El Salvador’s Legislative Assembly has passed significant reforms to the nation’s 2021 Bitcoin Law, effectively ending the mandatory acceptance of the digital asset by merchants [2]. The legislative changes were a core requirement for the country to secure a $1.4 billion loan agreement with the International Monetary Fund (IMF) aimed at strengthening fiscal sustainability [2].
Key takeaways
The recent legislative updates, approved by 55 votes in the Legislative Assembly, represent a major departure from the original 2021 framework [2]. Under the revised law, Bitcoin is no longer classified as currency, though it remains a recognized payment method exempt from capital gains tax [4]. By repealing articles that mandated Bitcoin-to-dollar convertibility and tax payments in Bitcoin, the government has moved to align its financial policies with IMF demands [2].
The IMF has long expressed concerns regarding El Salvador’s Bitcoin project, citing risks related to fiscal contingencies, consumer protection, and governance [3]. A report from the organization noted that, despite significant public spending to subsidize transaction costs, the use of Bitcoin for financial inclusion has remained minimal [3]. Recent surveys cited by local media support these findings, indicating that 92% of the population did not use Bitcoin for transactions in 2024 [2].
While the state is retreating from its role as a primary facilitator of Bitcoin infrastructure, the administration of President Nayib Bukele has signaled that it will not abandon the asset entirely [2]. The government recently expanded its Bitcoin reserves and continues to leverage the asset for debt management, having used gains from price surges to repurchase national debt [2].
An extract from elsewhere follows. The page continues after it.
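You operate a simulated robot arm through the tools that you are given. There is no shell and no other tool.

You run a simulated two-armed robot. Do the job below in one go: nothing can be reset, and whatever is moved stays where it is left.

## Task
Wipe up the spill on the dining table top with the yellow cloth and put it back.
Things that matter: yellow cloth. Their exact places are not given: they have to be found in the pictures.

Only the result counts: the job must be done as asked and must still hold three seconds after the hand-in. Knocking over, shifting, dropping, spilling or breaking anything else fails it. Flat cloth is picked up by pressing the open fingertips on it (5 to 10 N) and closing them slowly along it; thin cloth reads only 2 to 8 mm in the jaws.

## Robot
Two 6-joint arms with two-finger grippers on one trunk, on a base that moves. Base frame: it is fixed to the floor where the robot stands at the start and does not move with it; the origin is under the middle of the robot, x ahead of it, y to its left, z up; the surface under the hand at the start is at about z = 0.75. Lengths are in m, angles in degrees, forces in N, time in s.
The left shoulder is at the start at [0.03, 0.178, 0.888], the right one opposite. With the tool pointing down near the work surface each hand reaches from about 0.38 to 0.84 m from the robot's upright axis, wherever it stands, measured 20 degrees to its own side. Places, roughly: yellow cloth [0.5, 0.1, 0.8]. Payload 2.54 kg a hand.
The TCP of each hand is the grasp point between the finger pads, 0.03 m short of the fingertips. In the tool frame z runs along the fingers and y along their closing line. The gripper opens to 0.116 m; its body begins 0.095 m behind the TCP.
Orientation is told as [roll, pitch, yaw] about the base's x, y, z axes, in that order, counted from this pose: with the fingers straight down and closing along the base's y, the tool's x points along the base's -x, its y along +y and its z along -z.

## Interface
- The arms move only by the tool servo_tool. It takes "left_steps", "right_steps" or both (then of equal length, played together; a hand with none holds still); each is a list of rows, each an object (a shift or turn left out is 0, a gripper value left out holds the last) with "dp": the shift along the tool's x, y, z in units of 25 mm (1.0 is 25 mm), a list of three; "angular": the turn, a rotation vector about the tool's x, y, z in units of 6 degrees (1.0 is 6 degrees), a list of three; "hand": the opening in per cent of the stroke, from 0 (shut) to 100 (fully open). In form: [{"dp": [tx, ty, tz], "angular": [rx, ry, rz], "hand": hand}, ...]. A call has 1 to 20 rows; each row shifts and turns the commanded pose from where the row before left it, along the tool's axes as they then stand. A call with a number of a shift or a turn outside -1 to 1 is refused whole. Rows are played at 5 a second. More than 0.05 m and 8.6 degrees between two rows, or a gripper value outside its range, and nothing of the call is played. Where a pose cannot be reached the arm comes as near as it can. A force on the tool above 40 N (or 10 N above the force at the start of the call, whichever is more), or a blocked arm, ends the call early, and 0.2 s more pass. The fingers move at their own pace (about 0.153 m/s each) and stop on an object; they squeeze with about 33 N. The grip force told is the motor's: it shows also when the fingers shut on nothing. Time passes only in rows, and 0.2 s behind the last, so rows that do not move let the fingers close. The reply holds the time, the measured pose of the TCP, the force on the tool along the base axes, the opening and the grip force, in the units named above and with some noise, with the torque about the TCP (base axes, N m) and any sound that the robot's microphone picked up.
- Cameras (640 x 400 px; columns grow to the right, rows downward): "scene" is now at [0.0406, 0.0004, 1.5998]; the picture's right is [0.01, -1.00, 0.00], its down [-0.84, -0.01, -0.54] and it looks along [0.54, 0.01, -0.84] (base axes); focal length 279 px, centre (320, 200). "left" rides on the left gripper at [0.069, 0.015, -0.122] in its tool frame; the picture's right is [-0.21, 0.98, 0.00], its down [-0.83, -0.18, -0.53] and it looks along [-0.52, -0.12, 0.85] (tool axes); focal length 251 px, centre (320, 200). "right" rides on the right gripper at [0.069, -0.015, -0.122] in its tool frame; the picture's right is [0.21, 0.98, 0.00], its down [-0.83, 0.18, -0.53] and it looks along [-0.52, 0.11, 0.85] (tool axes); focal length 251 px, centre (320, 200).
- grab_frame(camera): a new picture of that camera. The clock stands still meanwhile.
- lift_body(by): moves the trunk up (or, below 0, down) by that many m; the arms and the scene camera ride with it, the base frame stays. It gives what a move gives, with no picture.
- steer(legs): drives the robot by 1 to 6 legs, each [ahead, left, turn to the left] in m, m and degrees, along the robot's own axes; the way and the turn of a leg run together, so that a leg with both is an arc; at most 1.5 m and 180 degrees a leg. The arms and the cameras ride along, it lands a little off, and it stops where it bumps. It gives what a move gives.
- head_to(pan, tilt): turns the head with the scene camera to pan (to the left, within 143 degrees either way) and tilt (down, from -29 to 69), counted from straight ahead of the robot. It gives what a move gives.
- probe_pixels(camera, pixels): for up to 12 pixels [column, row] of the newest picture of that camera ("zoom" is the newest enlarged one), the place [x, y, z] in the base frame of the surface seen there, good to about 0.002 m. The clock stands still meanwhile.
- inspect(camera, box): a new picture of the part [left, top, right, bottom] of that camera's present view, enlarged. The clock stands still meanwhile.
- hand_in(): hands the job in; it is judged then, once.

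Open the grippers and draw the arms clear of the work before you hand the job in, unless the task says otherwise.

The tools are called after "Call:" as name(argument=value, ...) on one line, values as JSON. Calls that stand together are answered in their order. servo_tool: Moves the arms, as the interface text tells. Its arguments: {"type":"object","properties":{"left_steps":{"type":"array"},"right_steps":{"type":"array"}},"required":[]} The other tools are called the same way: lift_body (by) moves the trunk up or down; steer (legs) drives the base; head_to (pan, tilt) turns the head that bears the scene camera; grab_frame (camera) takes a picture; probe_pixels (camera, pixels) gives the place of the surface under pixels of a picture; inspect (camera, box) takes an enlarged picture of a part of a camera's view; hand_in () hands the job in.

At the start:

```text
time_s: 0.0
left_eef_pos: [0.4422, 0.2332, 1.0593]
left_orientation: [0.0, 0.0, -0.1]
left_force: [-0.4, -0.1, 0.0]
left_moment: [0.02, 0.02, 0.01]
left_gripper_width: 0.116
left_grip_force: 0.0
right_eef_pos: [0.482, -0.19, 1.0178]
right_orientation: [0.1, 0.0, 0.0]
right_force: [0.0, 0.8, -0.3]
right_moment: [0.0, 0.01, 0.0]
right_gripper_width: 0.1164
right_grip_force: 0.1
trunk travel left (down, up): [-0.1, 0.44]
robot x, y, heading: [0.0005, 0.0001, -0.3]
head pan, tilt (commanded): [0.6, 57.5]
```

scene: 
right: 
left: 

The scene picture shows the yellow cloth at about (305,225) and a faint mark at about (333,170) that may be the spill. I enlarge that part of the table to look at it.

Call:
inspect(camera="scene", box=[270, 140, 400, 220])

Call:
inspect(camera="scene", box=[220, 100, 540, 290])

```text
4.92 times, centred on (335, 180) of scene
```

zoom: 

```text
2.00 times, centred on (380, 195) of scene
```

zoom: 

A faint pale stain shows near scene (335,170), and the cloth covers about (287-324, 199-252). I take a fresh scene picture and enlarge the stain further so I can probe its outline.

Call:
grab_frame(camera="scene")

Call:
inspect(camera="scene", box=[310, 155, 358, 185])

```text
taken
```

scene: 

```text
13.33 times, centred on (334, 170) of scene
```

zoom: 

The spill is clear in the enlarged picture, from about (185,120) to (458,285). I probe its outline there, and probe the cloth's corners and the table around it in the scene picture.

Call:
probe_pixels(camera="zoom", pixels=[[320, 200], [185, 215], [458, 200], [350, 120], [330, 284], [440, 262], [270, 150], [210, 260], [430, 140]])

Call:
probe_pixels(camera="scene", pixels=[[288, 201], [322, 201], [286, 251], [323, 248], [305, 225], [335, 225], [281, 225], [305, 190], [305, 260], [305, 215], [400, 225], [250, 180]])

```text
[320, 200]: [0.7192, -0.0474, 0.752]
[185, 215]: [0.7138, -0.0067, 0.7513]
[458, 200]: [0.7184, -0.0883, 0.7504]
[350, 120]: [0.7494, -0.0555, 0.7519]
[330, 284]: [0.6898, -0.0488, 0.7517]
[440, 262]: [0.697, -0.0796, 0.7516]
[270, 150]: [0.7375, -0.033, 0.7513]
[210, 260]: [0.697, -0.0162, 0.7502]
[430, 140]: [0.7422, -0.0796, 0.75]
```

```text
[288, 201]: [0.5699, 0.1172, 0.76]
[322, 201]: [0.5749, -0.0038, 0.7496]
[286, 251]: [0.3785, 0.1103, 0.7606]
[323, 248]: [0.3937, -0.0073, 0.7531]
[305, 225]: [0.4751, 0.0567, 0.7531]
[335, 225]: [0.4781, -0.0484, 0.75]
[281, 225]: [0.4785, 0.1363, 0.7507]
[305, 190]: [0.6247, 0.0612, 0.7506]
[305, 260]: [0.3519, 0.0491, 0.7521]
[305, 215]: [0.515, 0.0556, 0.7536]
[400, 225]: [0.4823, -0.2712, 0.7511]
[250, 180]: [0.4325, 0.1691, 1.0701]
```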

The transition has created a sense of uncertainty among some international Bitcoin advocates who relocated to the country following the 2021 law [4]. However, the nation remains a hub for some crypto-related entities; for instance, stablecoin issuer Tether has relocated to El Salvador after securing a license [2]. As the government begins the process of unwinding the Chivo Wallet, the focus shifts to how the private sector will manage Bitcoin adoption without state-backed infrastructure [4]. The IMF board approved the loan on February 26, with an initial disbursement of approximately $113 million already authorized [4].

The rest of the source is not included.